Written task:
Render the material again word for word, skipping the pictures in it. Use JSON: a list with one string for each line that is not empty.

⟨

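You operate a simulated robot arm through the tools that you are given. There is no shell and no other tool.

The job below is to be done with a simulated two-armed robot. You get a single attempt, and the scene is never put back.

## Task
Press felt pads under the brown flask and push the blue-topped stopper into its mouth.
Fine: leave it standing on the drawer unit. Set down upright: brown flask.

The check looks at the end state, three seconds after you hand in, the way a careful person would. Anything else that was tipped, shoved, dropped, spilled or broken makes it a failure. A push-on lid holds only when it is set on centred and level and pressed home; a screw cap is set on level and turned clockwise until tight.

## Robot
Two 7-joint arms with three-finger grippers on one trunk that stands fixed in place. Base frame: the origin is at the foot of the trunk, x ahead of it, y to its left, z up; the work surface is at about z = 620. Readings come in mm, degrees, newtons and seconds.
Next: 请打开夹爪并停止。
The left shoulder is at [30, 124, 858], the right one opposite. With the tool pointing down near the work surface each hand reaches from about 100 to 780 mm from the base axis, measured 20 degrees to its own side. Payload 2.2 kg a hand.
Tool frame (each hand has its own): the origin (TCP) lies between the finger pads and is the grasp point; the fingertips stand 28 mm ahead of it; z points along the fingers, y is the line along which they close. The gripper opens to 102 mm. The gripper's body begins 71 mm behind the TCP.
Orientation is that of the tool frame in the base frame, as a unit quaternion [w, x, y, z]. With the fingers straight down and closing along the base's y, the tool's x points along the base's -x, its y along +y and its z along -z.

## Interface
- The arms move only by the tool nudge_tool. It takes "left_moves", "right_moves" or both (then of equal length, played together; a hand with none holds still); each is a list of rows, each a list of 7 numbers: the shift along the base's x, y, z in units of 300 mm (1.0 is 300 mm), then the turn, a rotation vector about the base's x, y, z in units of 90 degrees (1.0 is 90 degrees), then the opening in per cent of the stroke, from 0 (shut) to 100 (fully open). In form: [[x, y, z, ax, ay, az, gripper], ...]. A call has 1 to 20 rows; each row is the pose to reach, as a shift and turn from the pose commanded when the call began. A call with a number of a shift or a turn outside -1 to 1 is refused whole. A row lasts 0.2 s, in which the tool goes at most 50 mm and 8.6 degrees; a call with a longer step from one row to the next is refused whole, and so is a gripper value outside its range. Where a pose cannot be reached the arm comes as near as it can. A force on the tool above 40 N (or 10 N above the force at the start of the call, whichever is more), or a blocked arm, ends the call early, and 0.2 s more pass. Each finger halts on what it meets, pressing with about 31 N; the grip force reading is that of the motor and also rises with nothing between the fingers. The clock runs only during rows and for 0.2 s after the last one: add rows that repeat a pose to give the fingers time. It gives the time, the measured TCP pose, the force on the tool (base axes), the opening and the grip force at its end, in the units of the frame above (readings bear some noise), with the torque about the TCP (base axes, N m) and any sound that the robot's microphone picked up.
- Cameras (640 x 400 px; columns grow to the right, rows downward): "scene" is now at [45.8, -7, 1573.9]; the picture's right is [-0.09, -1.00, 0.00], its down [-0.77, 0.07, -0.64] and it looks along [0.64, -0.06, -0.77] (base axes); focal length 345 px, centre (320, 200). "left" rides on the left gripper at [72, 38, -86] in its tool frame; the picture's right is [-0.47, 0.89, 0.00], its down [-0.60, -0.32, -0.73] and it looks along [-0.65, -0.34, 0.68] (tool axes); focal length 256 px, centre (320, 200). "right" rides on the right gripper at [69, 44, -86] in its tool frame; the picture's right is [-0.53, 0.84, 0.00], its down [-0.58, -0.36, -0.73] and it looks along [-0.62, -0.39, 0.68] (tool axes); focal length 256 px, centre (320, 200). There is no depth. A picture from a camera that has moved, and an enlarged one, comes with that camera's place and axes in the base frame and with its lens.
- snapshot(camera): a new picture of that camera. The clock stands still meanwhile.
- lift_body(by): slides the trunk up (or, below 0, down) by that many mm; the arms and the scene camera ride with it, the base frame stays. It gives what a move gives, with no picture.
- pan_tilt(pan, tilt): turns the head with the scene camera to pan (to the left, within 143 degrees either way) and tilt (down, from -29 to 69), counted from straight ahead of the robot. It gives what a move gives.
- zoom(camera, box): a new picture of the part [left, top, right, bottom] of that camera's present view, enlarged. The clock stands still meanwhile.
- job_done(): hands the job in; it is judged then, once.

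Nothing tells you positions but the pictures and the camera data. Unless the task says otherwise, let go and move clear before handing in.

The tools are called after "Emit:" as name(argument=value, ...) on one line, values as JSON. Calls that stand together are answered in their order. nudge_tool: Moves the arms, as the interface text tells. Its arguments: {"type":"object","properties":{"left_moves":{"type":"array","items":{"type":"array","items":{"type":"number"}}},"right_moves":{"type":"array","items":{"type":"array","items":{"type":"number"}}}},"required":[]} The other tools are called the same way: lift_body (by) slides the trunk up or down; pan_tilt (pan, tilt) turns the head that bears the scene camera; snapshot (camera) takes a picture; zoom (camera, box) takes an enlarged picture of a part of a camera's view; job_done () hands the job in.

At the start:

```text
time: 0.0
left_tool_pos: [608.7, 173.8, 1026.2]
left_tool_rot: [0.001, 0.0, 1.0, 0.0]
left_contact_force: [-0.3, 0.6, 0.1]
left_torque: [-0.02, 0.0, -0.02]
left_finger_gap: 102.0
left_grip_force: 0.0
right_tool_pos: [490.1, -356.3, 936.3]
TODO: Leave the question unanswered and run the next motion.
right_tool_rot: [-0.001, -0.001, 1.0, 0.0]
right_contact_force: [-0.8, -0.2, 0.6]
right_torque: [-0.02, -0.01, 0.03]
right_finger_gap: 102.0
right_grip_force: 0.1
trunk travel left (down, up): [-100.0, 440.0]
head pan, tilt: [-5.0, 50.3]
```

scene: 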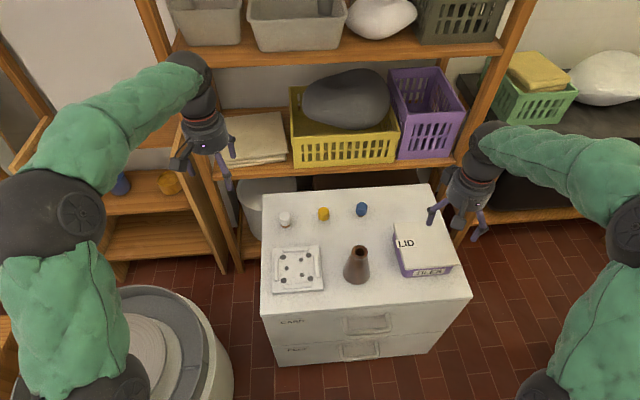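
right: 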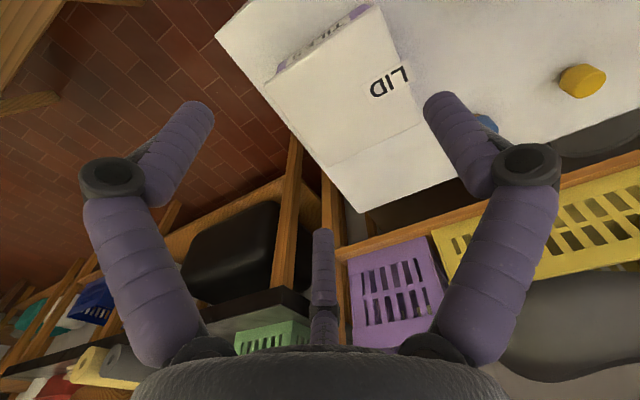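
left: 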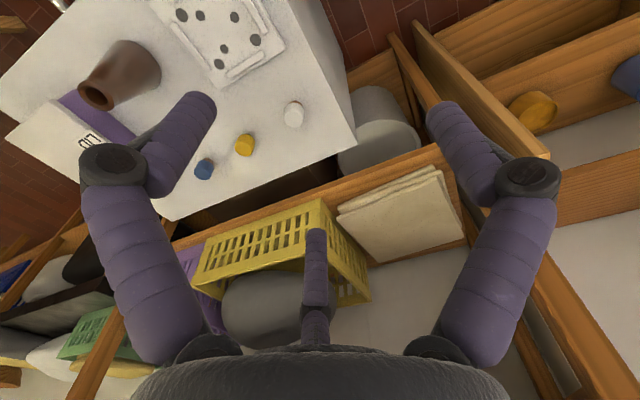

⟩

Worked solution:
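[
  "You operate a simulated robot arm through the tools that you are given. There is no shell and no other tool.",
  "The job below is to be done with a simulated two-armed robot. You get a single attempt, and the scene is never put back.",
  "## Task",
  "Press felt pads under the brown flask and push the blue-topped stopper into its mouth.",
  "Fine: leave it standing on the drawer unit. Set down upright: brown flask.",
  "The check looks at the end state, three seconds after you hand in, the way a careful person would. Anything else that was tipped, shoved, dropped, spilled or broken makes it a failure. A push-on lid holds only when it is set on centred and level and pressed home; a screw cap is set on level and turned clockwise until tight.",
  "## Robot",
  "Two 7-joint arms with three-finger grippers on one trunk that stands fixed in place. Base frame: the origin is at the foot of the trunk, x ahead of it, y to its left, z up; the work surface is at about z = 620. Readings come in mm, degrees, newtons and seconds.",
  "Next: 请打开夹爪并停止。",
  "The left shoulder is at [30, 124, 858], the right one opposite. With the tool pointing down near the work surface each hand reaches from about 100 to 780 mm from the base axis, measured 20 degrees to its own side. Payload 2.2 kg a hand.",
  "Tool frame (each hand has its own): the origin (TCP) lies between the finger pads and is the grasp point; the fingertips stand 28 mm ahead of it; z points along the fingers, y is the line along which they close. The gripper opens to 102 mm. The gripper's body begins 71 mm behind the TCP.",
  "Orientation is that of the tool frame in the base frame, as a unit quaternion [w, x, y, z]. With the fingers straight down and closing along the base's y, the tool's x points along the base's -x, its y along +y and its z along -z.",
  "## Interface",
  "- The arms move only by the tool nudge_tool. It takes \"left_moves\", \"right_moves\" or both (then of equal length, played together; a hand with none holds still); each is a list of rows, each a list of 7 numbers: the shift along the base's x, y, z in units of 300 mm (1.0 is 300 mm), then the turn, a rotation vector about the base's x, y, z in units of 90 degrees (1.0 is 90 degrees), then the opening in per cent of the stroke, from 0 (shut) to 100 (fully open). In form: [[x, y, z, ax, ay, az, gripper], ...]. A call has 1 to 20 rows; each row is the pose to reach, as a shift and turn from the pose commanded when the call began. A call with a number of a shift or a turn outside -1 to 1 is refused whole. A row lasts 0.2 s, in which the tool goes at most 50 mm and 8.6 degrees; a call with a longer step from one row to the next is refused whole, and so is a gripper value outside its range. Where a pose cannot be reached the arm comes as near as it can. A force on the tool above 40 N (or 10 N above the force at the start of the call, whichever is more), or a blocked arm, ends the call early, and 0.2 s more pass. Each finger halts on what it meets, pressing with about 31 N; the grip force reading is that of the motor and also rises with nothing between the fingers. The clock runs only during rows and for 0.2 s after the last one: add rows that repeat a pose to give the fingers time. It gives the time, the measured TCP pose, the force on the tool (base axes), the opening and the grip force at its end, in the units of the frame above (readings bear some noise), with the torque about the TCP (base axes, N m) and any sound that the robot's microphone picked up.",
  "- Cameras (640 x 400 px; columns grow to the right, rows downward): \"scene\" is now at [45.8, -7, 1573.9]; the picture's right is [-0.09, -1.00, 0.00], its down [-0.77, 0.07, -0.64] and it looks along [0.64, -0.06, -0.77] (base axes); focal length 345 px, centre (320, 200). \"left\" rides on the left gripper at [72, 38, -86] in its tool frame; the picture's right is [-0.47, 0.89, 0.00], its down [-0.60, -0.32, -0.73] and it looks along [-0.65, -0.34, 0.68] (tool axes); focal length 256 px, centre (320, 200). \"right\" rides on the right gripper at [69, 44, -86] in its tool frame; the picture's right is [-0.53, 0.84, 0.00], its down [-0.58, -0.36, -0.73] and it looks along [-0.62, -0.39, 0.68] (tool axes); focal length 256 px, centre (320, 200). There is no depth. A picture from a camera that has moved, and an enlarged one, comes with that camera's place and axes in the base frame and with its lens.",
  "- snapshot(camera): a new picture of that camera. The clock stands still meanwhile.",
  "- lift_body(by): slides the trunk up (or, below 0, down) by that many mm; the arms and the scene camera ride with it, the base frame stays. It gives what a move gives, with no picture.",
  "- pan_tilt(pan, tilt): turns the head with the scene camera to pan (to the left, within 143 degrees either way) and tilt (down, from -29 to 69), counted from straight ahead of the robot. It gives what a move gives.",
  "- zoom(camera, box): a new picture of the part [left, top, right, bottom] of that camera's present view, enlarged. The clock stands still meanwhile.",
  "- job_done(): hands the job in; it is judged then, once.",
  "Nothing tells you positions but the pictures and the camera data. Unless the task says otherwise, let go and move clear before handing in.",
  "The tools are called after \"Emit:\" as name(argument=value, ...) on one line, values as JSON. Calls that stand together are answered in their order. nudge_tool: Moves the arms, as the interface text tells. Its arguments: {\"type\":\"object\",\"properties\":{\"left_moves\":{\"type\":\"array\",\"items\":{\"type\":\"array\",\"items\":{\"type\":\"number\"}}},\"right_moves\":{\"type\":\"array\",\"items\":{\"type\":\"array\",\"items\":{\"type\":\"number\"}}}},\"required\":[]} The other tools are called the same way: lift_body (by) slides the trunk up or down; pan_tilt (pan, tilt) turns the head that bears the scene camera; snapshot (camera) takes a picture; zoom (camera, box) takes an enlarged picture of a part of a camera's view; job_done () hands the job in.",
  "At the start:",
  "```text",
  "time: 0.0",
  "left_tool_pos: [608.7, 173.8, 1026.2]",
  "left_tool_rot: [0.001, 0.0, 1.0, 0.0]",
  "left_contact_force: [-0.3, 0.6, 0.1]",
  "left_torque: [-0.02, 0.0, -0.02]",
  "left_finger_gap: 102.0",
  "left_grip_force: 0.0",
  "right_tool_pos: [490.1, -356.3, 936.3]",
  "TODO: Leave the question unanswered and run the next motion.",
  "right_tool_rot: [-0.001, -0.001, 1.0, 0.0]",
  "right_contact_force: [-0.8, -0.2, 0.6]",
  "right_torque: [-0.02, -0.01, 0.03]",
  "right_finger_gap: 102.0",
  "right_grip_force: 0.1",
  "trunk travel left (down, up): [-100.0, 440.0]",
  "head pan, tilt: [-5.0, 50.3]",
  "```",
  "scene: ",
  "right: ",
  "left: "
]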